[start of Source extract]

After coffee, I take on the morning’s math problem: figuring out the insulin needed for my kid’s breakfast. So much for total carbs, minus amount spilled and not eaten, plus replacement carbs eaten, minus some for gym class in the morning…
Life is all about numbers when you’re living with Type 1 diabetes (T1D). Type 1 is an autoimmune disease that destroys the body’s ability to produce insulin or regulate blood sugar. You then own figuring out how much insulin the body needs – and that can vary minute by minute, depending on over 42 factors. Too little, and blood sugar goes high, causing complications. Too much, and blood sugar can go dangerously low. You’re constantly trying to hit a moving target.
“Just adjust based on experience,” is the standard, keep-calm-and-carry-on advice.
To which the appropriate response is:
Trying to capture that “experience” is incredibly challenging. It means logging blood sugar and insulin doses 12+ times a day (ideally with notes), and then analyzing patterns after a week or so, usually in Excel. Why Excel? Because the various devices used to manage diabetes (blood sugar meters, insulin pumps, continuous glucose monitors) all use proprietary systems, so there’s no connecting their data. No wonder less than 5% of people with T1D look at their numbers!
Enter a frustrated, tech-savvy parent who saw the need. Howard Look had worked at TiVo, Pixar, and Amazon, and when his daughter was diagnosed with Type 1, he was appalled at the how outdated management tools were. He kicked off the #wearenotwaiting movement and developed Tidepool, an open source platform that sucks in data from a range of devices and displays them in a clean, interactive, user-centered dashboard (“Blip”).

[end of Source extract]

## To-do list
- A) Extract from the source extract the words running from "To which the" to "at their numbers!".
- B) Could you carry on with the source extract from where it ends?

[start of Source data]

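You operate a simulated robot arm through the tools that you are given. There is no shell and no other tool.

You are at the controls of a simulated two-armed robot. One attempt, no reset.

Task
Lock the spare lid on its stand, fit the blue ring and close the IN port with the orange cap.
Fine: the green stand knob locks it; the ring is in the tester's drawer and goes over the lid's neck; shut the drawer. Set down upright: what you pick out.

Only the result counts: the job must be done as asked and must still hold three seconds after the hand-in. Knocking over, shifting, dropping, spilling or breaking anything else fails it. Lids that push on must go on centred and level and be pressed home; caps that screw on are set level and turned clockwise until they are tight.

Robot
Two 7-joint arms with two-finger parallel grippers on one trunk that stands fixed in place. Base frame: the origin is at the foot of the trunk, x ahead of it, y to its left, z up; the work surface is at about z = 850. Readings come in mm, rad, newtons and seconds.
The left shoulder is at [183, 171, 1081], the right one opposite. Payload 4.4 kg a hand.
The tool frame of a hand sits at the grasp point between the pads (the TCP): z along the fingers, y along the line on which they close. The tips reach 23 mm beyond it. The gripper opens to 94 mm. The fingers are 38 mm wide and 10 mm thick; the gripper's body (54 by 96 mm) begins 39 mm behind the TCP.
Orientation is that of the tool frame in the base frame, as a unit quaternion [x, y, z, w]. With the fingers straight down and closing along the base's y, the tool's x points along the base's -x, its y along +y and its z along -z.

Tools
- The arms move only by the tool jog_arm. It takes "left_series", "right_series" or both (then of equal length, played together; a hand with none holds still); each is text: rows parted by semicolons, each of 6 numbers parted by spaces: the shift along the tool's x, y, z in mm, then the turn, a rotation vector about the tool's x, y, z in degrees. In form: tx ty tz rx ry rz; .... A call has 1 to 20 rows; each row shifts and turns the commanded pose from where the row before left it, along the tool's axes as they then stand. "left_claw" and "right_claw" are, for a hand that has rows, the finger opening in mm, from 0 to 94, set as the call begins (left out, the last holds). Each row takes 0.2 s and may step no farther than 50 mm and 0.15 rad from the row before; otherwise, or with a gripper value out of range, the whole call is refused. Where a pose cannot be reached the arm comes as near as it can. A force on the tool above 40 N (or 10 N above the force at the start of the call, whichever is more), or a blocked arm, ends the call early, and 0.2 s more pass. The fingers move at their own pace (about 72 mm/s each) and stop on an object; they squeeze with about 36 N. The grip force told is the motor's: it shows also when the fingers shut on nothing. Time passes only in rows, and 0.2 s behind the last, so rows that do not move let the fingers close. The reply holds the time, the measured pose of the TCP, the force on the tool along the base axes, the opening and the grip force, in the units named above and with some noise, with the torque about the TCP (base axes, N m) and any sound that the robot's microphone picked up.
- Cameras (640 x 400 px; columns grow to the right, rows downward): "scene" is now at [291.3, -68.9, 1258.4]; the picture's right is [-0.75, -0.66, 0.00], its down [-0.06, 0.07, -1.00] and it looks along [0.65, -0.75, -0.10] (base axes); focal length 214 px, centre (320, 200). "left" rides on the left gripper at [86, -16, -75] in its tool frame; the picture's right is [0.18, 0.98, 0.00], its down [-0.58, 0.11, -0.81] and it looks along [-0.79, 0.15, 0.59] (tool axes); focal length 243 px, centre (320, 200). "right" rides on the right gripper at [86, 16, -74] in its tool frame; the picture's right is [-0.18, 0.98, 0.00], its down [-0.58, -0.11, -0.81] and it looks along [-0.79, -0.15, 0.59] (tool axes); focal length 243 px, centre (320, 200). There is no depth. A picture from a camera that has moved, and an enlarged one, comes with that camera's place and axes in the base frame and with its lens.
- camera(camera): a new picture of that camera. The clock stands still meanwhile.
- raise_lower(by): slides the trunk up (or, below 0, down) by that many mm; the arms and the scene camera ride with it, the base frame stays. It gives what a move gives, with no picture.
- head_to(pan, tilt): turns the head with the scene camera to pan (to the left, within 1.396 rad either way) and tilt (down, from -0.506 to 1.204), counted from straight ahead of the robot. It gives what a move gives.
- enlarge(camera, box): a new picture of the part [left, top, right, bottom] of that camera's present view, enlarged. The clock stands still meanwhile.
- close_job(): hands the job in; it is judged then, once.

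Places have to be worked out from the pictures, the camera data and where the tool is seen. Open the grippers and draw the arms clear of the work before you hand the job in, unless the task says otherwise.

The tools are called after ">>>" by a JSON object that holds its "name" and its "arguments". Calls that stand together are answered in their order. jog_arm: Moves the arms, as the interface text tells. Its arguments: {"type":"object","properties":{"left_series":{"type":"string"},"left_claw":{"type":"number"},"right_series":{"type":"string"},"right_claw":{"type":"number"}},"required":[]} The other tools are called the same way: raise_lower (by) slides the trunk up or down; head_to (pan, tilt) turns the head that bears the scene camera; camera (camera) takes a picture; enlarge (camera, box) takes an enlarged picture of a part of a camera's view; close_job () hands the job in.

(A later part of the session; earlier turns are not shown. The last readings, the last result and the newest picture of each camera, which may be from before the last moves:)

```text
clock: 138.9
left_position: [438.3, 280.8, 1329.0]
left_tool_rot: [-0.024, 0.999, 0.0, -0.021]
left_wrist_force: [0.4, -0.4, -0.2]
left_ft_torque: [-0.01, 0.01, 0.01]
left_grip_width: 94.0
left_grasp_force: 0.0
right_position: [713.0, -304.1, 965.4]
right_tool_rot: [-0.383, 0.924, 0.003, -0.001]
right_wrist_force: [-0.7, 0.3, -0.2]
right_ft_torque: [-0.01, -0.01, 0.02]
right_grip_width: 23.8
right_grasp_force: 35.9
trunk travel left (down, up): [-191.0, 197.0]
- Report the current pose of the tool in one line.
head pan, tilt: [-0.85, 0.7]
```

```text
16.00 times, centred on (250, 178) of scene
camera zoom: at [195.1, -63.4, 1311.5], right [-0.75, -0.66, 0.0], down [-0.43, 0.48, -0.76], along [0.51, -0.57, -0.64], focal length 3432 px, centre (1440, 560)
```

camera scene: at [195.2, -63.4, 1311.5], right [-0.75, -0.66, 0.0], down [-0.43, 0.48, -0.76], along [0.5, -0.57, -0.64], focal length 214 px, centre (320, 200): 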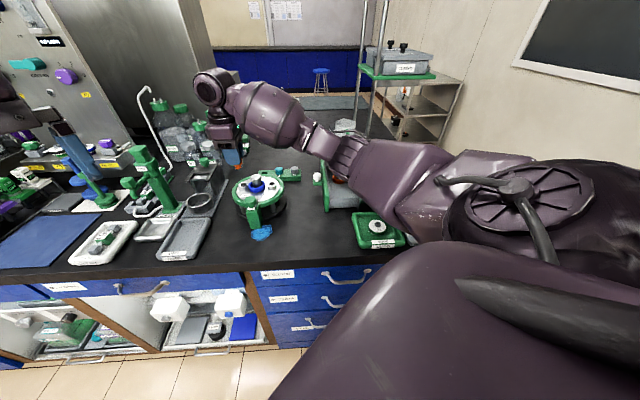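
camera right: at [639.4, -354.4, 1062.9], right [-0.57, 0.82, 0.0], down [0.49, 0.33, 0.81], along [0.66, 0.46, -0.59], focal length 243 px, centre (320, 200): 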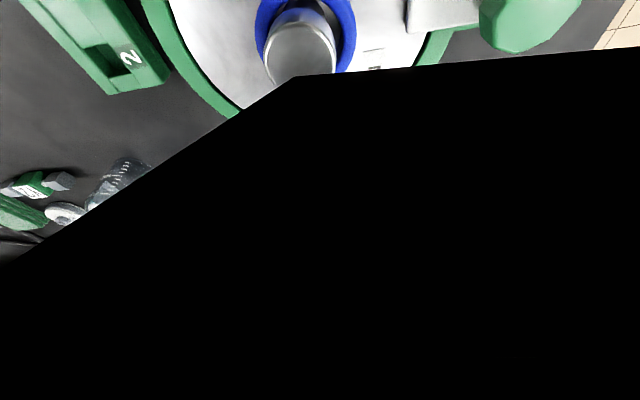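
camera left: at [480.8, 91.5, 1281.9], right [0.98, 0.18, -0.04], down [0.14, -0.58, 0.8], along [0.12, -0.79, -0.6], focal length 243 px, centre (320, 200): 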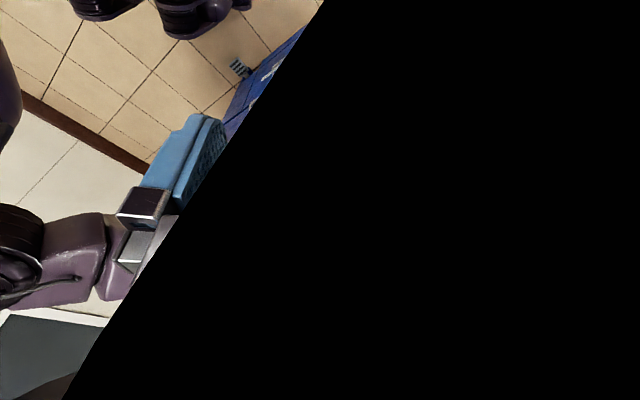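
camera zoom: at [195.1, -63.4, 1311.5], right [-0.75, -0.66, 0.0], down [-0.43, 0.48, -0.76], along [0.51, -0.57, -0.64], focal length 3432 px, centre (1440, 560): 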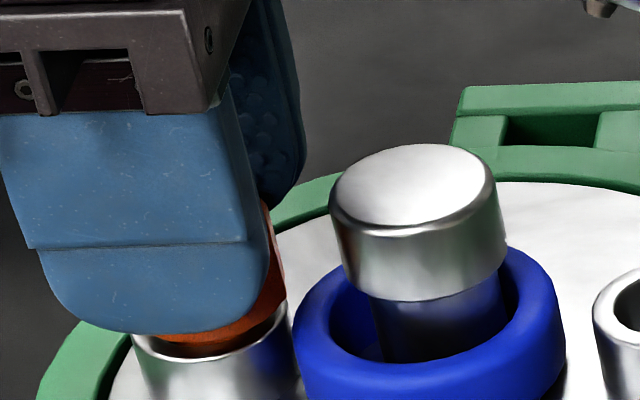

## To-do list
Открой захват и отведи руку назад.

[end of Source data]

## Task responses
- A)
To which the appropriate response is:
Trying to capture that “experience” is incredibly challenging. It means logging blood sugar and insulin doses 12+ times a day (ideally with notes), and then analyzing patterns after a week or so, usually in Excel. Why Excel? Because the various devices used to manage diabetes (blood sugar meters, insulin pumps, continuous glucose monitors) all use proprietary systems, so there’s no connecting their data. No wonder less than 5% of people with T1D look at their numbers!

- B)
As an end user, I love this. I’m no longer staring at a cloud of numbers or trying to wrangle disparate columns in Excel. Now I’m looking at graphs that highlight blood sugar patterns I need to fix – and I can see updates in minutes.
But I might not think to look for a week or two, so I love that another app we use, Dexcom’s “Clarity,” forces me to look by sending weekly alerts and reports that highlight key measurements (time in range, severe events, standard deviation from target blood sugar, etc.). The reports even suggest causes when they’re apparent (i.e. rebound highs caused by over-treating low blood sugars) – things I might easily miss.
The next step is turning algorithms and machine learning loose on the numbers to do more complex analysis and eventually putting them in the driver’s seat instead of a beleaguered human making decisions between meetings, at a birthday party, or in the middle of the night. It’s starting, and I can’t wait to hand over the keys!